→ **Document section**
>>>

Theresa May comes under fire after claiming Brexit deal will mean more money for the NHS
The Prime Minister has unveiled plans to increase NHS funding by an extra £20billion a year by 2023.
To coincide with the 70th anniversary of the health service later this summer, Theresa May said the current £114billion budget would rise by 3.4% on average every year.
But the figures still work out less than the 3.7% average yearly rise the NHS has had since its inception in 1948.
The extra cash will be funded by a ‘Brexit divided’, although May also hinted that taxes may rise to cover the cost.
In an interview with the BBC, May said: “As a country we will be contributing more, a bit more, but also we will have that sum of money that is available from the European Union."
We're going to ensure there's a 10-year plan for the NHS. That will be a plan for world-class health care; more doctors, more nurses. It means extra money - significantly more money going into the NHS
The deal covers only frontline budgets overseen by NHS England.

<<<

→ **Raw data**

>>>

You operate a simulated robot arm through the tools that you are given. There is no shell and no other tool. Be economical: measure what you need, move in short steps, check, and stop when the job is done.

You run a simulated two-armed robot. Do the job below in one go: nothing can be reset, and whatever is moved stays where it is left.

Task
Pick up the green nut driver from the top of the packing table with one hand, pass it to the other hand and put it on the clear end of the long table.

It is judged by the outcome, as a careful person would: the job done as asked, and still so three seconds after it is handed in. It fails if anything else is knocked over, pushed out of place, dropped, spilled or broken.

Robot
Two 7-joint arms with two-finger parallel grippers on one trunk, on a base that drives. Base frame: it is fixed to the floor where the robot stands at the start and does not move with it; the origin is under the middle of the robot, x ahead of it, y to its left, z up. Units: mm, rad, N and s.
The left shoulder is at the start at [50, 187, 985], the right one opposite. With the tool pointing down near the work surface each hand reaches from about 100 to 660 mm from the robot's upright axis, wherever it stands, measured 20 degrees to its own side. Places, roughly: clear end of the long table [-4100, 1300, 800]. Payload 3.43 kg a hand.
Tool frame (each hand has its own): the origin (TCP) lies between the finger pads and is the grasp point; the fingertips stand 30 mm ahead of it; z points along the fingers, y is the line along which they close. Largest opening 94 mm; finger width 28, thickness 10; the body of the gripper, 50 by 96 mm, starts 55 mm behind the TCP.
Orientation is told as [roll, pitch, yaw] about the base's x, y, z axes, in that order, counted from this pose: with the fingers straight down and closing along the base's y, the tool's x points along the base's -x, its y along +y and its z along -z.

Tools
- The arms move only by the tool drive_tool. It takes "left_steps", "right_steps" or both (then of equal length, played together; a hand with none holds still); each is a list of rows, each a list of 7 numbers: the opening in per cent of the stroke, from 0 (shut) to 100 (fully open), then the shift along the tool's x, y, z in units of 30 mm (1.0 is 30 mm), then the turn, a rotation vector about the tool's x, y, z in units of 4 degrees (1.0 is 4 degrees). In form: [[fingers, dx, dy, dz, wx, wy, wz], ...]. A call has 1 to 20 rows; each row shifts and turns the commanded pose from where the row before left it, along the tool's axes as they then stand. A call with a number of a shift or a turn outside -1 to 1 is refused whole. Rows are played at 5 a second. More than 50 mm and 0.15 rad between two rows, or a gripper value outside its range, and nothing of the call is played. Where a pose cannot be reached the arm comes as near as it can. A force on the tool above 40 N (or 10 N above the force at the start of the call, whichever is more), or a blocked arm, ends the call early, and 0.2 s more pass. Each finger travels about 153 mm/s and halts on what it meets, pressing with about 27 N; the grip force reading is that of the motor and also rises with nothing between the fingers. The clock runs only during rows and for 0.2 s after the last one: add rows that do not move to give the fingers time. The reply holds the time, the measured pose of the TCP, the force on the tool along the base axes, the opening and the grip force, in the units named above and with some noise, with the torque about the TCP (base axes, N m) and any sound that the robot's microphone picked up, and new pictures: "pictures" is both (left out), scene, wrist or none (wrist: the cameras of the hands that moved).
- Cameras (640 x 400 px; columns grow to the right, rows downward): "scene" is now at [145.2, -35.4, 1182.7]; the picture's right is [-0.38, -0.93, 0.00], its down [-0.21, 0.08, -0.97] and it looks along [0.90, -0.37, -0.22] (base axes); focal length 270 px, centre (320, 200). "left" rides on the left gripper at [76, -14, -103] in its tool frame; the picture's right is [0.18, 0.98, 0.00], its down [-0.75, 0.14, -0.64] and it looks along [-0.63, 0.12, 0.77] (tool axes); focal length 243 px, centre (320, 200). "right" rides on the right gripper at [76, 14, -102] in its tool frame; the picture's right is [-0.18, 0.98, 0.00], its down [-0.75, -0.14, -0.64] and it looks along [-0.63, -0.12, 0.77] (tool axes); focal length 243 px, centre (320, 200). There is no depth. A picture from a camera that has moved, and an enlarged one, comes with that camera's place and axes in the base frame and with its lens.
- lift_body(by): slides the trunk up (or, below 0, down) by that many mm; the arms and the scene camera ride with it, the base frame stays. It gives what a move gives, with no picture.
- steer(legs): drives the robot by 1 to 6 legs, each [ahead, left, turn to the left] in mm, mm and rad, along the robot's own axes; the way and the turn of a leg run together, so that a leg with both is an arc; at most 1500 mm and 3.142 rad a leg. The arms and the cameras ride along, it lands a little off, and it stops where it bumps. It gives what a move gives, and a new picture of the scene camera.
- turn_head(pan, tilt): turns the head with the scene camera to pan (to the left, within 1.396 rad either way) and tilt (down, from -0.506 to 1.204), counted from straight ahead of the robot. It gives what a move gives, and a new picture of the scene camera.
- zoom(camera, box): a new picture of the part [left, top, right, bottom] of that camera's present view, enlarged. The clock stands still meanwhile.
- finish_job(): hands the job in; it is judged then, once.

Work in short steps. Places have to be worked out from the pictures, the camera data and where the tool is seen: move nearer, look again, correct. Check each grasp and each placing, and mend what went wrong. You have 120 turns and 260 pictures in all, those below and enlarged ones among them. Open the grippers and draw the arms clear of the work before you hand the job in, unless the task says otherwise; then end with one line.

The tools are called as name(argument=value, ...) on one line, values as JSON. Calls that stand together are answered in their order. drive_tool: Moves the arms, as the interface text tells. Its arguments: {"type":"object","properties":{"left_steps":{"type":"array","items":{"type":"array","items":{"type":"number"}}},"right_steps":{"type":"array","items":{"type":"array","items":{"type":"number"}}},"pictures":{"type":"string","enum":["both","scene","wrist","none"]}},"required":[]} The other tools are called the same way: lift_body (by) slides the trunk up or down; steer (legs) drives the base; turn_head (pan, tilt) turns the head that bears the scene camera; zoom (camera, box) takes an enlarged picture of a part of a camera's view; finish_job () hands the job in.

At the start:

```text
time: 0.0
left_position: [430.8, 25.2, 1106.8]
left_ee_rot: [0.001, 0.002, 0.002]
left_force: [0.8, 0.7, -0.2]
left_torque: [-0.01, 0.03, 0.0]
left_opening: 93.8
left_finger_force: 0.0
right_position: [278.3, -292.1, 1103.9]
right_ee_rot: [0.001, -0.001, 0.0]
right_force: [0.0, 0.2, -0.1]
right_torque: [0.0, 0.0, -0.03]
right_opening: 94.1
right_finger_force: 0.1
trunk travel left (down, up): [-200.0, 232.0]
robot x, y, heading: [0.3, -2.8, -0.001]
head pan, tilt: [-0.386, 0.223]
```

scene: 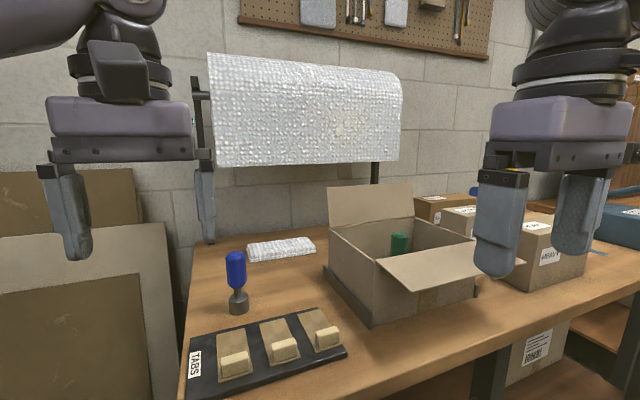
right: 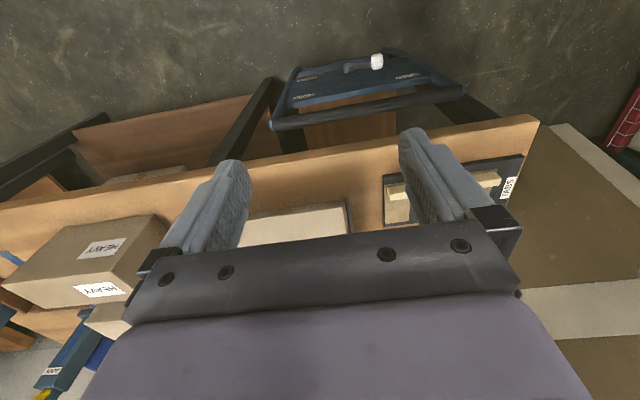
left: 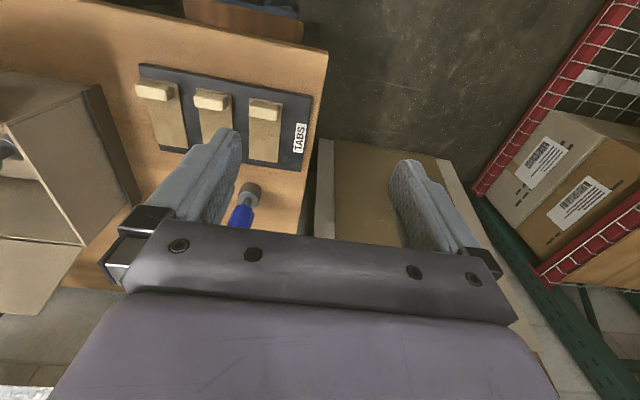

<<<

→ **Exercise 1**
Transcribe the document section beginning at "Theresa May comes". Stop after "average every year.".
→ **Exercise 2**
Extend the document section, starting right after its last sentence.

→ **Written response 1**
Theresa May comes under fire after claiming Brexit deal will mean more money for the NHS
The Prime Minister has unveiled plans to increase NHS funding by an extra £20billion a year by 2023.
To coincide with the 70th anniversary of the health service later this summer, Theresa May said the current £114billion budget would rise by 3.4% on average every year.

→ **Written response 2**
The announcement also means extra money will also be made available for Scotland, Wales and Northern Ireland, although it will be up to the Welsh and Scottish governments to decide how that is spent.
It is not known how it will impact on services run by other organisations including smoking cessation and obesity prevention programmes.
Speaking to the BBC’s Andrew Marr, May said: “We're going to ensure there's a 10-year plan for the NHS. That will be a plan for world-class health care; more doctors, more nurses. It means extra money - significantly more money going into the NHS."
While campaigners have welcomed news of increased investment, there has been widespread concern about where the money will come from and whether it will help to address the current crisis.
Conservative MP, Sarah Wollaston, chairman of the health and social care select committee and a former GP, was among those to attack the plan, branding the suggestion of a dividend to fund the 3.4% increase as ‘tosh’.
And Labour leaders are claiming her figures ‘do not add up’.
Paul Johnson, director of the Institute for Fiscal Studies, told Sky News the Prime Minister's proposal was flawed because the ‘Brexit dividend’ did not exist.
And, speaking to BBH today, Dr Louise Irvine, a GP in Lewisham, south London and co-chair of Health Campaigns Together, said: “The Government’s promised funding increase for the NHS is too little too late.
“It is, in fact, only 3% a year - they’ve done their usual smoke and mirrors to make it appear more by only counting the increase to the NHS England budget and not the overall Department of Health budget.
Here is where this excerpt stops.